Parents who are afraid to spend money they might need themselves find it hard not to meet their children’s expectations, while children in financial distress may see parents as a lifeline for solving problems.

In extreme situations, things can deteriorate into financial blackmail, threats of withholding contact with grandchildren or children, and exploitation by children, especially when parents are no longer able to manage their own financial affairs. Such a system is often characterized by the prevention of contact with grandchildren on the part of children, such as:

“If you don’t give money, you won’t see the grandchildren.”

“If you don’t pay, you’ll be left alone on Shabbat.”

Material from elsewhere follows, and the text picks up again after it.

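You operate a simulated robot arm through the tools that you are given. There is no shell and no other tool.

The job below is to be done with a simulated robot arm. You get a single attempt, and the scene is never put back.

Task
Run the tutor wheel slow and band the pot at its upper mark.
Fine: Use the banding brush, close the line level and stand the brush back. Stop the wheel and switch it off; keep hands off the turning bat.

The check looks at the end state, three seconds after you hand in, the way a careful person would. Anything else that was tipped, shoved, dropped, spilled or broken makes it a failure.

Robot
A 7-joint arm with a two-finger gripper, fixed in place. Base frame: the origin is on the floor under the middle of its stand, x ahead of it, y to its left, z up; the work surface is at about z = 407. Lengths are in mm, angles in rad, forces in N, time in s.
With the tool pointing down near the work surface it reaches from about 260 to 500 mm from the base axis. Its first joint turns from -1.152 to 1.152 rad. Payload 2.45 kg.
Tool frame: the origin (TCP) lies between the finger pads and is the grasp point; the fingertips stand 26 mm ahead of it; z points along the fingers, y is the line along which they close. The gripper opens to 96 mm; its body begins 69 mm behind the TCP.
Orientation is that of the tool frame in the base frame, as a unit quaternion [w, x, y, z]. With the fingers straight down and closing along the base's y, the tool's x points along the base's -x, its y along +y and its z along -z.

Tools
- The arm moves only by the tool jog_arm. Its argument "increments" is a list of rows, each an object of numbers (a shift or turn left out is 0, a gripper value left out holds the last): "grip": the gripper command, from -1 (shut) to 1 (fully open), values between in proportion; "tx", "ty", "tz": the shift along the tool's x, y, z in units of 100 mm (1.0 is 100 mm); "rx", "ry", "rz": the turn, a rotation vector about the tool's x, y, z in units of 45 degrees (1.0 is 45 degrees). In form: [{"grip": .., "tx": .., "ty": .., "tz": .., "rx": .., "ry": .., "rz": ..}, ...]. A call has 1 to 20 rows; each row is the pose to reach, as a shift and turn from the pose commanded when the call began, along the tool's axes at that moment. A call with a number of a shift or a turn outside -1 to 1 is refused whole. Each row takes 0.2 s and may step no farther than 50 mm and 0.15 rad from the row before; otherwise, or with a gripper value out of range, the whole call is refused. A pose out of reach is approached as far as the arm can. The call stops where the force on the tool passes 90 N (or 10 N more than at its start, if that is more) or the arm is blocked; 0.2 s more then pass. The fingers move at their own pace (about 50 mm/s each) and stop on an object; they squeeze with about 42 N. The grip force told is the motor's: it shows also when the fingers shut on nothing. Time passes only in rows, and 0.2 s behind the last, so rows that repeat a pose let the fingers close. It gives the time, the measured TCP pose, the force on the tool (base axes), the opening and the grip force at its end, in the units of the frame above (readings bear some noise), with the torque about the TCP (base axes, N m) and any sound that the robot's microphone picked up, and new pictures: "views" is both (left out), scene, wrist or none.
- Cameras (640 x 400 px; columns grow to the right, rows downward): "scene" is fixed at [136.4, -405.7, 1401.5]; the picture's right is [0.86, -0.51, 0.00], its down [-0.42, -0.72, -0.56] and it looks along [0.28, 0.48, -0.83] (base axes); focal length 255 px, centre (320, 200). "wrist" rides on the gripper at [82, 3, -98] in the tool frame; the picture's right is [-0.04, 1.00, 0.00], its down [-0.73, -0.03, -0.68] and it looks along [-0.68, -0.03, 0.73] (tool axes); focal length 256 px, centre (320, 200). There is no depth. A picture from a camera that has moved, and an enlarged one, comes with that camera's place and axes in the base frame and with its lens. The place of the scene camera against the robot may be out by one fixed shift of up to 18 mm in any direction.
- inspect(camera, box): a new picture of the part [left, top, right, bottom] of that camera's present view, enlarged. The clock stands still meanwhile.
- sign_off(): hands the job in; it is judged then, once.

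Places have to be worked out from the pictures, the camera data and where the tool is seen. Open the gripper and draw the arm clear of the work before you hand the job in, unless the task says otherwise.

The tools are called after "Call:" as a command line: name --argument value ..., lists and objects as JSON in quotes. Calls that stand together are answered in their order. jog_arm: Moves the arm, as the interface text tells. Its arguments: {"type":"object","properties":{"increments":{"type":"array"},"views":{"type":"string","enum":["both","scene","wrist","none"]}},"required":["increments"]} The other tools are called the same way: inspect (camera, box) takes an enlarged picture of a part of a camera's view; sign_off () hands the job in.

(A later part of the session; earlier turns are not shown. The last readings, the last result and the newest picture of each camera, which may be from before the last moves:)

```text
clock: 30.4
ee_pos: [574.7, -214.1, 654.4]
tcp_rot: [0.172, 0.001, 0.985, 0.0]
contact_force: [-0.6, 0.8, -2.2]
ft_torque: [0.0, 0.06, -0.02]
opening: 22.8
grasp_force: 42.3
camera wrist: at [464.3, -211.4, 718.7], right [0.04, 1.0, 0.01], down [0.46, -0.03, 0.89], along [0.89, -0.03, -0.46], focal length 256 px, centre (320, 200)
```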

And other “sanctions” of this kind, which hurt the “soft underbelly” of parents, and therefore often succeed in achieving their goal.

So how do you cope?

  • First of all, relax: you’re not alone. Sadly, this is a problem shared by many families.
  • A united front: Parents should reach unanimity among themselves regarding the manner and extent of assistance to their children, in order to avoid pressure on one parent, against the wishes of the other.
  • Align expectations: Take initiative. Bring the kids into a conversation to set expectations. Keep in mind that these types of conversations can trigger anger and even threats from children.
  • Family discourse: Schedule regular meetings with children to discuss practical ways to arrange assistance and report on declining income or other changes in the situation.

Targeted assistance: Don’t cover the new deficit of children. It is a bottomless pit. Instead, it is advisable to allocate the assistance for specific and predefined purposes, such as: education, dental care, extracurricular activities, etc. It is worth monitoring that the money was indeed used for the defined needs.

In conclusion, parental financial assistance reflects parents’ concern for their children, but does not mean that parents should stop taking care of themselves.